Every AIT unit operated by TSA is equipped with automated target recognition software, which is designed to enhance passenger privacy by creating a generic, computer generated outline that is identical for all travelers. If the body scanner detects a concealed item on the traveler, a yellow box appears on the generic outline. This box identifies where the TSA officer needs to conduct any follow-up screening.

The AIT unit is equipped with millimeter wave technology, which uses harmless electromagnetic waves to perform a single scan of the passenger. The technology meets all known national and international health and safety standards; the energy emitted by millimeter wave technology is 1,000 times less than the international limits and guidelines.

Because the body scanner is not a metal detector, many passengers including those with metal hips or knee replacements prefer to be screened by the AIT. In addition, the AIT does not use X-ray technology and it does not generate X-ray specific images of any traveler.

Below are some tips to help travelers prepare for screening through the body scanner:

  • Remove all items - metallic and non-metallic - from pockets.
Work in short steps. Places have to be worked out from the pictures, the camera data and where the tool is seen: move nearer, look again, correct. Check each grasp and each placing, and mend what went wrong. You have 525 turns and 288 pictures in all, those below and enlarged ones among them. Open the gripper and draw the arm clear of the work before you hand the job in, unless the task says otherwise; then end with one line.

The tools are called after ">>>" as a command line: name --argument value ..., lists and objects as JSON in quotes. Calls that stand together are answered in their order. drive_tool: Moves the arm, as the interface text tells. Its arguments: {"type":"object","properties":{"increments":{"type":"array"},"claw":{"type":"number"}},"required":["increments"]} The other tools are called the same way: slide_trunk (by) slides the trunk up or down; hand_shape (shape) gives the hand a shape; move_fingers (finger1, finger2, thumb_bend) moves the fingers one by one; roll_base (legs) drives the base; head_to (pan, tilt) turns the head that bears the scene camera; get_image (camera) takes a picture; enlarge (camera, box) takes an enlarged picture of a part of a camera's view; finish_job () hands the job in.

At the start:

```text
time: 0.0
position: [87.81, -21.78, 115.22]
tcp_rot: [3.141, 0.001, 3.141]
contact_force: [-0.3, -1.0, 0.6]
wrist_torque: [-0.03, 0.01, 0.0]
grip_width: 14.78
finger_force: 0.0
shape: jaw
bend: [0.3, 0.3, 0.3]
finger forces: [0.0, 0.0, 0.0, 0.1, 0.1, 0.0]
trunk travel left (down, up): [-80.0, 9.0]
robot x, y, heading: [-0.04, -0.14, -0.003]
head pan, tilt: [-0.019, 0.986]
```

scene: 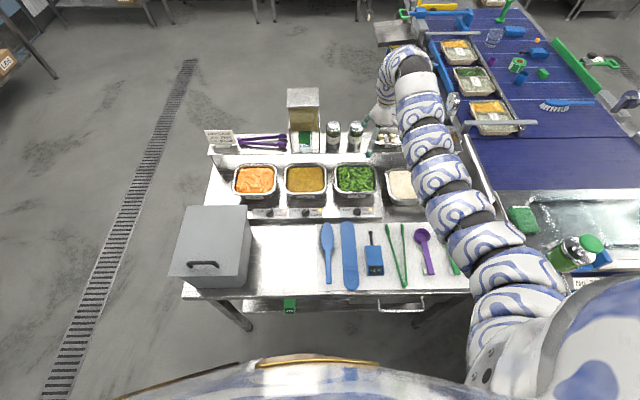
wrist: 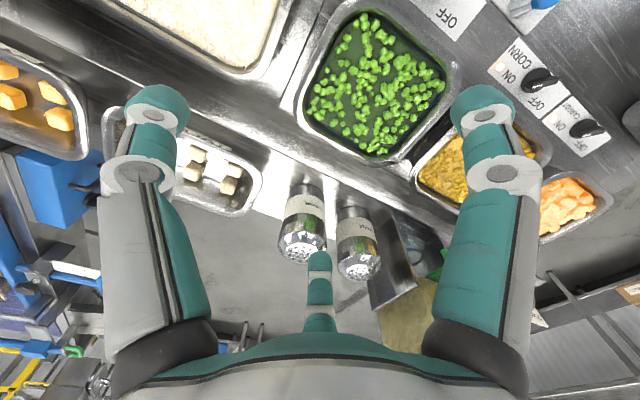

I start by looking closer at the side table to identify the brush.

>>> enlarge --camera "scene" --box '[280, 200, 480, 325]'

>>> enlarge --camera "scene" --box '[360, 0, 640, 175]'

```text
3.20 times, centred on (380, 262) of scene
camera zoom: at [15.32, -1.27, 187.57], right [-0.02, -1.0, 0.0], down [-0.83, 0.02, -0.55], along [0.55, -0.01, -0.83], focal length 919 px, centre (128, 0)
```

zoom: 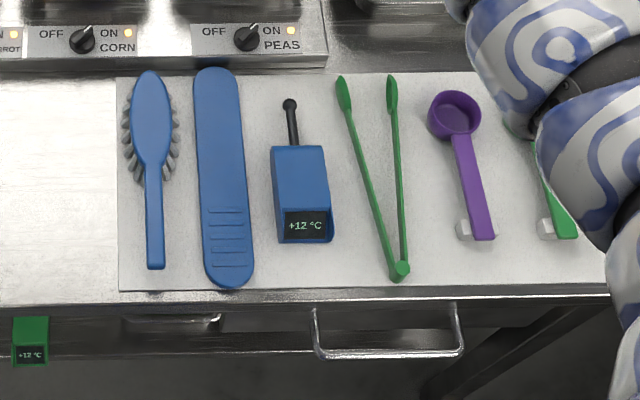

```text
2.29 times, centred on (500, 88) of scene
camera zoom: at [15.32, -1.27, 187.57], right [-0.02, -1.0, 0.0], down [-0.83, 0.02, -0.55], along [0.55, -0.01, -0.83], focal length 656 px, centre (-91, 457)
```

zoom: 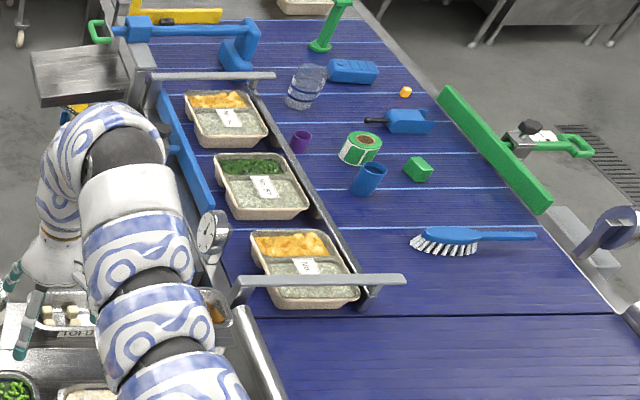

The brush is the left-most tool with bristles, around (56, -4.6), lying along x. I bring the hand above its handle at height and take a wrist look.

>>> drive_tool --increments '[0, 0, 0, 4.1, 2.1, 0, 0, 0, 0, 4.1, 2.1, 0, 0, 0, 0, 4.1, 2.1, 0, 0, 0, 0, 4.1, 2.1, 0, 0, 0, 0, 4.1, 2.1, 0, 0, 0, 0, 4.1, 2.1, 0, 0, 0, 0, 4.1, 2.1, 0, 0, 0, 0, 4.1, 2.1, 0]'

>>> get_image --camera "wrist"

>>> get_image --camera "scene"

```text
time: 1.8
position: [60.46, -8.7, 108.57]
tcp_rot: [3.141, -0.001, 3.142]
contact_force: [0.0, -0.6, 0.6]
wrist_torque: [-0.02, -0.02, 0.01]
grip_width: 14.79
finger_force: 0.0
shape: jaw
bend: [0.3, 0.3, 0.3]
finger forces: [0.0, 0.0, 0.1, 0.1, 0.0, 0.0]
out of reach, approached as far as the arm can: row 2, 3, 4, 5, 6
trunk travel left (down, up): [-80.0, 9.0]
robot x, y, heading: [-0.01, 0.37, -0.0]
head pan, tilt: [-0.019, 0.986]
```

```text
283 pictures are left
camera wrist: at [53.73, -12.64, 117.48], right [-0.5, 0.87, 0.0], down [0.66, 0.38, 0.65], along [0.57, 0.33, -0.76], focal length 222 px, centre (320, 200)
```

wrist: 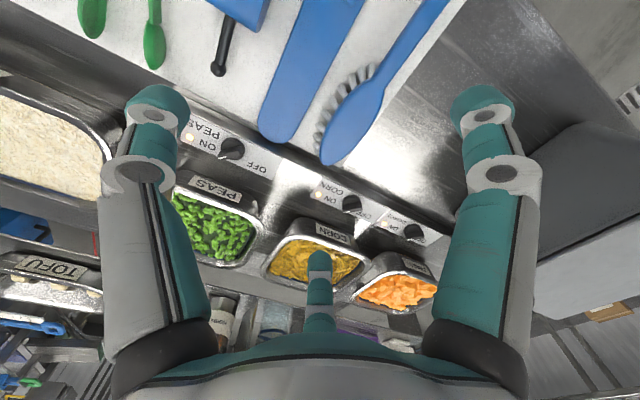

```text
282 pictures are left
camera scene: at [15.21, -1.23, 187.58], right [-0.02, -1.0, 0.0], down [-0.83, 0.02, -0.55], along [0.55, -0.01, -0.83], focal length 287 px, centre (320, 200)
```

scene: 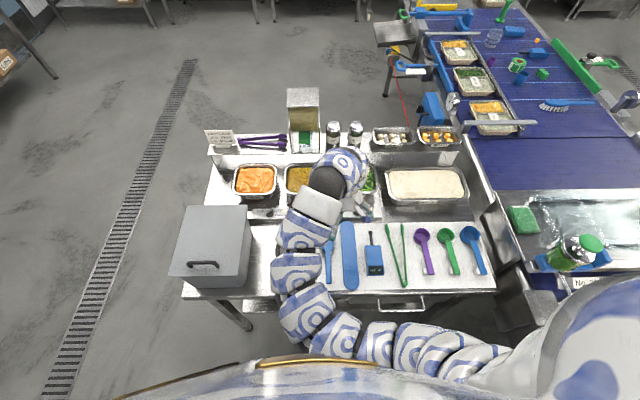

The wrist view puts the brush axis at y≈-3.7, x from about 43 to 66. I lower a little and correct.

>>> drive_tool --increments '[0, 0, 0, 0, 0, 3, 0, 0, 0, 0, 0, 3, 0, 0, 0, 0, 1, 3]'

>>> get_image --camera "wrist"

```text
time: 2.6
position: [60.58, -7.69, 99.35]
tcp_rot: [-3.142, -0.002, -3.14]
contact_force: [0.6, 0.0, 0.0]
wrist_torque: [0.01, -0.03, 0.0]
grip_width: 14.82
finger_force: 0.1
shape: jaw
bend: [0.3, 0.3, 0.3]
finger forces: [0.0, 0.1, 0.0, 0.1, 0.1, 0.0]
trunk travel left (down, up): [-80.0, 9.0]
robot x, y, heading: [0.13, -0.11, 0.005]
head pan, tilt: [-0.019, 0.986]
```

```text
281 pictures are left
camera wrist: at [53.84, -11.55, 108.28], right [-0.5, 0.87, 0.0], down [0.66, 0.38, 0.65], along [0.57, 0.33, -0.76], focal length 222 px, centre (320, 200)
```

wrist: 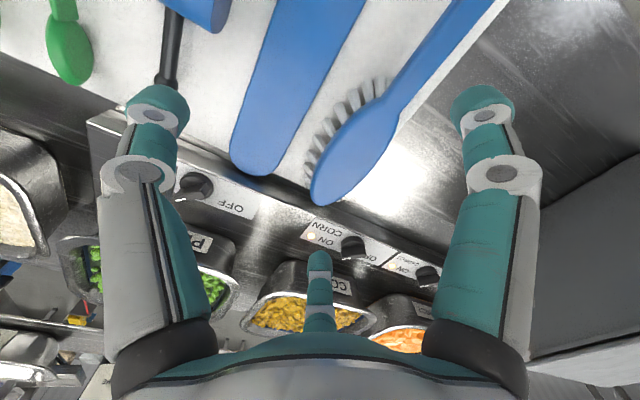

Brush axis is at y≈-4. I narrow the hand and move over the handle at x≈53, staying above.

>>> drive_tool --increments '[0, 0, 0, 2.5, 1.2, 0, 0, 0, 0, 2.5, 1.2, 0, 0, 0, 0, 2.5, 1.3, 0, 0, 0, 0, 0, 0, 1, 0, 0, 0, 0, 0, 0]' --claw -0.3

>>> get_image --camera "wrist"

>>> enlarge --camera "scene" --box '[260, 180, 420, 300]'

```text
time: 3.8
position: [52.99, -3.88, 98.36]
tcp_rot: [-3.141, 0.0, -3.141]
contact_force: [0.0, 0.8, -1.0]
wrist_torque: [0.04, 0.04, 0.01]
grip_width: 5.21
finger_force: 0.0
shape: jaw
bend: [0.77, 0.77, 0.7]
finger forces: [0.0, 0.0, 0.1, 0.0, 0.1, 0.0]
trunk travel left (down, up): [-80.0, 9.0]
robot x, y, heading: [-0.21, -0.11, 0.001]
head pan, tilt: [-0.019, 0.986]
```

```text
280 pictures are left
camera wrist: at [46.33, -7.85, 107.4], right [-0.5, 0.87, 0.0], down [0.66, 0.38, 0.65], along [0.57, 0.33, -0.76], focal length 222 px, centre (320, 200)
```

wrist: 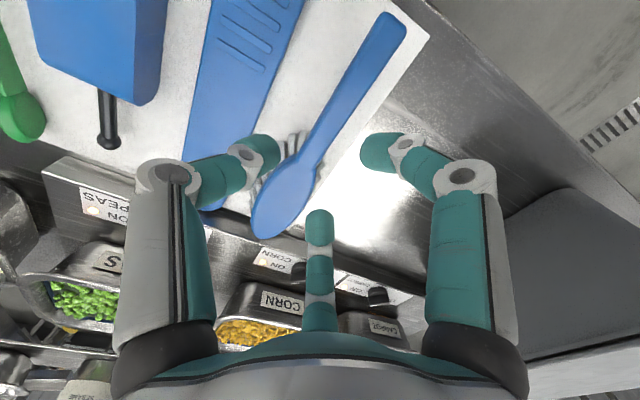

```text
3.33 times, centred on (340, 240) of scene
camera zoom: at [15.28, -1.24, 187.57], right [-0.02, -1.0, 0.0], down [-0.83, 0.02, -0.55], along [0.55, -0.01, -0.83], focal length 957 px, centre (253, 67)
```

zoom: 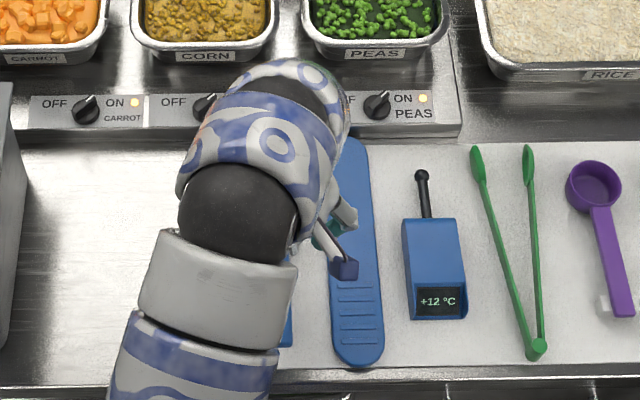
Common items carried by passengers that should be removed include boarding passes, money including bills and coins, tissues, eye glasses, cell phones and keys.
  • TSA recommends securing these items in carry-on luggage prior to entering the body scanner.
  • When being screened by the body scanner, place both hands in the air, over the head. Stand as still as possible during the scan, which takes two to three seconds.

AITs are being used as the primary method of passenger screening for travelers departing Minnesota airports. In addition to the body scanners, TSA continues to incorporate random and unpredictable security measures both seen and unseen throughout the airport.